TASK DESCRIPTION: Set down the article once more as it stands.

COLLECTED MATERIAL:
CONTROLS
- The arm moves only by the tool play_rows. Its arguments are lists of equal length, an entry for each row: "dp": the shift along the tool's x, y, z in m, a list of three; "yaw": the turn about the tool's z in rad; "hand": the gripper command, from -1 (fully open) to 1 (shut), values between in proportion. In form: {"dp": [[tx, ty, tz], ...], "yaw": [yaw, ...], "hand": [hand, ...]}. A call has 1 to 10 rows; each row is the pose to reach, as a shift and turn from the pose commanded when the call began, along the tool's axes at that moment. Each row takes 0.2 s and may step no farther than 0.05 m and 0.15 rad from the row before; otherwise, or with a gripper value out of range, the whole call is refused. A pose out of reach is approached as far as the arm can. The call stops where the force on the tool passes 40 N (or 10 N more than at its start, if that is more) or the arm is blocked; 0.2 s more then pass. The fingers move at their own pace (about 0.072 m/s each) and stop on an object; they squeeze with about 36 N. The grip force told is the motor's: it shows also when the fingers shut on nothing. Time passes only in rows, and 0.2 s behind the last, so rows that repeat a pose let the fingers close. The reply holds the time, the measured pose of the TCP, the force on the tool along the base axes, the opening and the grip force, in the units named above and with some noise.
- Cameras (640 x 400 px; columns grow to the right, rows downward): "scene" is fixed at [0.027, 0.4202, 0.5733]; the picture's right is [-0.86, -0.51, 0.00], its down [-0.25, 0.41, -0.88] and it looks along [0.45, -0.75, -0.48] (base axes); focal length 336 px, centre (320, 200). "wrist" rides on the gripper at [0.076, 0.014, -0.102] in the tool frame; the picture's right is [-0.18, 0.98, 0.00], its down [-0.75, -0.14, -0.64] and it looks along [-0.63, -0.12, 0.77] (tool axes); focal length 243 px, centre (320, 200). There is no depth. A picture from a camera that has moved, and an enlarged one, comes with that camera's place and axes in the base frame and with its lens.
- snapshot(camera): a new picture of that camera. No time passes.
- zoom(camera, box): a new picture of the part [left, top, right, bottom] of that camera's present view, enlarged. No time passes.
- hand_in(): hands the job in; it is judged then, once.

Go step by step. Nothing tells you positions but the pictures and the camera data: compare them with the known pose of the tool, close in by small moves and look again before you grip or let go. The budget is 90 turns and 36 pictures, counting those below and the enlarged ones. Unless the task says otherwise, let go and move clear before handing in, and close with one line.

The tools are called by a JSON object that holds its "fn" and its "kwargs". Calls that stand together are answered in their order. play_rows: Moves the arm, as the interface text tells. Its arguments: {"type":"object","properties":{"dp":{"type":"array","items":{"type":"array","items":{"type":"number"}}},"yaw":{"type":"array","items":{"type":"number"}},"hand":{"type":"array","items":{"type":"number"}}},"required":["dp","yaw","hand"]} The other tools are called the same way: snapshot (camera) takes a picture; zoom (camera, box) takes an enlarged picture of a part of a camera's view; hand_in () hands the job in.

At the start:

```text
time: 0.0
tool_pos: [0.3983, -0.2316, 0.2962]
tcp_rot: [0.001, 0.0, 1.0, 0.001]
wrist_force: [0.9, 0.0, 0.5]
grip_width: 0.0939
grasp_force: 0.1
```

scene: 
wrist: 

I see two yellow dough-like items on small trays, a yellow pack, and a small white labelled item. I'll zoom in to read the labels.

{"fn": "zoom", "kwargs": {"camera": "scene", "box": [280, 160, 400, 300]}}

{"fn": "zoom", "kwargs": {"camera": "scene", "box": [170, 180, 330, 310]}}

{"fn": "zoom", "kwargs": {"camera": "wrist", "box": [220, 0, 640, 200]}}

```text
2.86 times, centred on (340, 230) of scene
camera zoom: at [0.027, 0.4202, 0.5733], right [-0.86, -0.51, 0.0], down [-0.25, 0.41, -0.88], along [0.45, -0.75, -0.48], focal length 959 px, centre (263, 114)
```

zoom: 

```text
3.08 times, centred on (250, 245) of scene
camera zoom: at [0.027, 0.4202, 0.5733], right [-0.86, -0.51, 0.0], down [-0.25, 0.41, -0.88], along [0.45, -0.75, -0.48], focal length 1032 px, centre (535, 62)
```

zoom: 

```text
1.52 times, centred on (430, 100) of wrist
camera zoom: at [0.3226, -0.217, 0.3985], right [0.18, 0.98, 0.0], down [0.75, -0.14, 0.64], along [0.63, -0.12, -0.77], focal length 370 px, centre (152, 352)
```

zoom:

ARTICLE:
In vivo modified organic matrix for testing biomineralization-related protein functions in differentiated Dictyostelium on calcite

This work reports an in vivo approach for identifying the function of biomineralization-related proteins. Synthetic sequences of n16N, OC-17 and perlucin with signal peptides are produced in a novel Gateway expression system for Dictyostelium under the control of the [ecmB] promoter. A fast and easy scanning electron microscopic screening method was used to differentiate on the colony level between interplay effects of the proteins expressed in the extracellular matrix (ECM). Transformed Dictyostelium, which migrated as multicellular colonies on calcite crystals and left their ECM remnants on the surface were investigated by scanning electron microscopy. Calcium minerals with and without phosphorous accumulated very frequently within the matrix of the Dictyostelium colonies when grown on calcite. Magnesium containing phosphorous granules were observed when colonies were exposed on silica. The absence of calcium EDX signals in these cases suggests that the external calcite crystals but not living cells represent the major source of calcium in the ECM. Several features of the system provide first evidence that each protein influences the properties of the matrix in a characteristic mode. Colonies transformed with perlucin produced a matrix with cracks on the length scale of a few microns throughout the matrix patch. For colonies with OC-17, almost no cracks were observed, regardless of the length scale. The non-transformed Dictyostelium (Ax3-Orf+) produced larger cracks. The strategy presented here develops the first step towards an efficient eukaryotic screening system for the combinatorial functionalization of materials by bioengineering in close analogy to natural biomineralization concepts.

EXERCISE RESPONSE:
In vivo modified organic matrix for testing biomineralization-related protein functions in differentiated Dictyostelium on calcite

This work reports an in vivo approach for identifying the function of biomineralization-related proteins. Synthetic sequences of n16N, OC-17 and perlucin with signal peptides are produced in a novel Gateway expression system for Dictyostelium under the control of the [ecmB] promoter. A fast and easy scanning electron microscopic screening method was used to differentiate on the colony level between interplay effects of the proteins expressed in the extracellular matrix (ECM). Transformed Dictyostelium, which migrated as multicellular colonies on calcite crystals and left their ECM remnants on the surface were investigated by scanning electron microscopy. Calcium minerals with and without phosphorous accumulated very frequently within the matrix of the Dictyostelium colonies when grown on calcite. Magnesium containing phosphorous granules were observed when colonies were exposed on silica. The absence of calcium EDX signals in these cases suggests that the external calcite crystals but not living cells represent the major source of calcium in the ECM. Several features of the system provide first evidence that each protein influences the properties of the matrix in a characteristic mode. Colonies transformed with perlucin produced a matrix with cracks on the length scale of a few microns throughout the matrix patch. For colonies with OC-17, almost no cracks were observed, regardless of the length scale. The non-transformed Dictyostelium (Ax3-Orf+) produced larger cracks. The strategy presented here develops the first step towards an efficient eukaryotic screening system for the combinatorial functionalization of materials by bioengineering in close analogy to natural biomineralization concepts.